Creel Pone here resuming the regular one-a-week schedule for the next few weeks / months, starting off here with easily the noisiest entrant since Pierre Henry’s “Mise en Musique” - possibly even moreso! - a split LP of Socialist Text-Sound & Musique Concrète works by composers Max Keller and Martin Schwarzenlander.
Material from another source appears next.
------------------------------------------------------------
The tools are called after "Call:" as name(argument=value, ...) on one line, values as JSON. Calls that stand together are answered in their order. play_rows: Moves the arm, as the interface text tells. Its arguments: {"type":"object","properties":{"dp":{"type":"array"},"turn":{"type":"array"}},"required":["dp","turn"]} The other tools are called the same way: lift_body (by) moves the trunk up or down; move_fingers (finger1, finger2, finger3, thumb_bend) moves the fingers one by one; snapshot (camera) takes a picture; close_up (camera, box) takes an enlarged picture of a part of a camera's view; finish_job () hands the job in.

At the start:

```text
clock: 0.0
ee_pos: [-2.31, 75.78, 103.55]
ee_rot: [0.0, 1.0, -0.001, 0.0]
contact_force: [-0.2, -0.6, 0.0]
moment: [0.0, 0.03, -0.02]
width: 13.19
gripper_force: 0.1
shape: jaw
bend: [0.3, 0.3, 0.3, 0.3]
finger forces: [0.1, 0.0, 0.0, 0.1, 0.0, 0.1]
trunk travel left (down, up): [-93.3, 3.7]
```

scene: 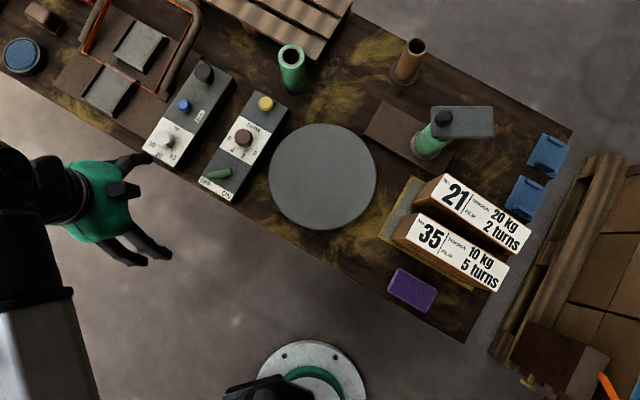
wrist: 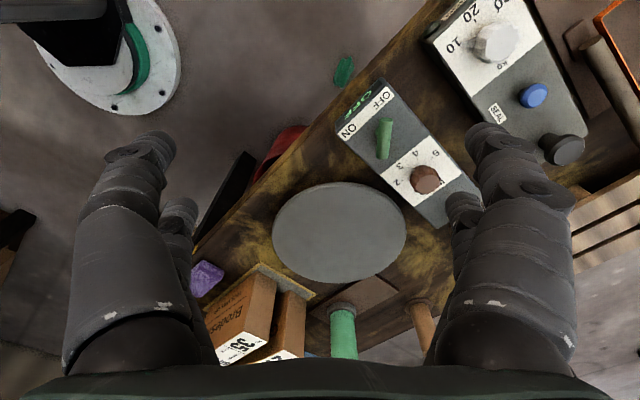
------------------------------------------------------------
The A-side piece, Keller’s “Sicher Sein...” interjects continuous, ululated German / Austrian texts with jabs of random, synthesized noise, sample-and-hold bleeping, and piercing high-drones; but the real score here is on the B-side c/o Schwarzenlander’s two pieces: “Erst Wolt Ihr Den Petersbrunnhof Dann Hellbrunn und Schliesslich Gar Schloss Mirabell” is a woozy Plunderphonic piece rife with atonal synth, wafting along until around the 8-minute mark, when some rather nasty speaker-clip sounds rise and take over. “Unter Dem Pflasterstein ( Noch Immer ) Liegt Der Strand” hits us pretty much straight away with a minute-long rise into sheer volume, followed shortly thereafter by a dense bit of harsh tape cut-ups and continues on-track until the piece’s climax.

Politics aside, this is just incredibly impressive music; its date-of-inception causing many a double-take around these parts. Fans of the Logothetis Creel Pone take note.